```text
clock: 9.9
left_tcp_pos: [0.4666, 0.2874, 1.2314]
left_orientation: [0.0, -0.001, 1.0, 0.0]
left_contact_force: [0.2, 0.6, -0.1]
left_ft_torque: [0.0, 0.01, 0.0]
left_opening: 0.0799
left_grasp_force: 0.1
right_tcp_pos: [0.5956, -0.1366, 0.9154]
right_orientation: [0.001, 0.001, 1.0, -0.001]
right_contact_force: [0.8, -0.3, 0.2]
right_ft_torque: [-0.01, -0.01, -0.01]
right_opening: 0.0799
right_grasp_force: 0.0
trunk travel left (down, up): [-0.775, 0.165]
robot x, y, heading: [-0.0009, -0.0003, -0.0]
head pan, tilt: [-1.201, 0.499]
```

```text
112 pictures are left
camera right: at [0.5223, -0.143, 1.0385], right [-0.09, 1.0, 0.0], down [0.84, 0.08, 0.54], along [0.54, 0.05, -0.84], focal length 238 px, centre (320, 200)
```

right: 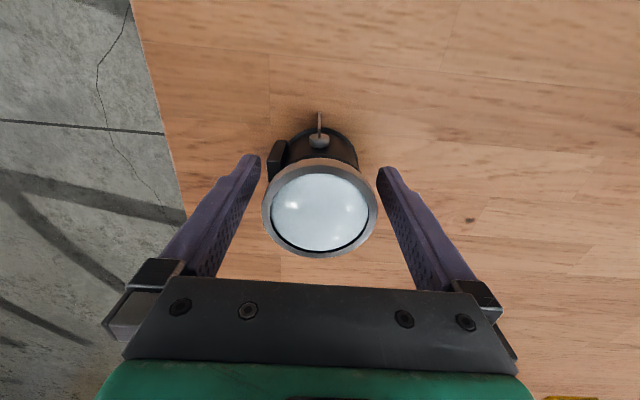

______________________________

* Exercise aim *
Copy the material shown above in full and exactly. Skip the pictures.

* In response *
```text
clock: 9.9
left_tcp_pos: [0.4666, 0.2874, 1.2314]
left_orientation: [0.0, -0.001, 1.0, 0.0]
left_contact_force: [0.2, 0.6, -0.1]
left_ft_torque: [0.0, 0.01, 0.0]
left_opening: 0.0799
left_grasp_force: 0.1
right_tcp_pos: [0.5956, -0.1366, 0.9154]
right_orientation: [0.001, 0.001, 1.0, -0.001]
right_contact_force: [0.8, -0.3, 0.2]
right_ft_torque: [-0.01, -0.01, -0.01]
right_opening: 0.0799
right_grasp_force: 0.0
trunk travel left (down, up): [-0.775, 0.165]
robot x, y, heading: [-0.0009, -0.0003, -0.0]
head pan, tilt: [-1.201, 0.499]
```

```text
112 pictures are left
camera right: at [0.5223, -0.143, 1.0385], right [-0.09, 1.0, 0.0], down [0.84, 0.08, 0.54], along [0.54, 0.05, -0.84], focal length 238 px, centre (320, 200)
```

right: 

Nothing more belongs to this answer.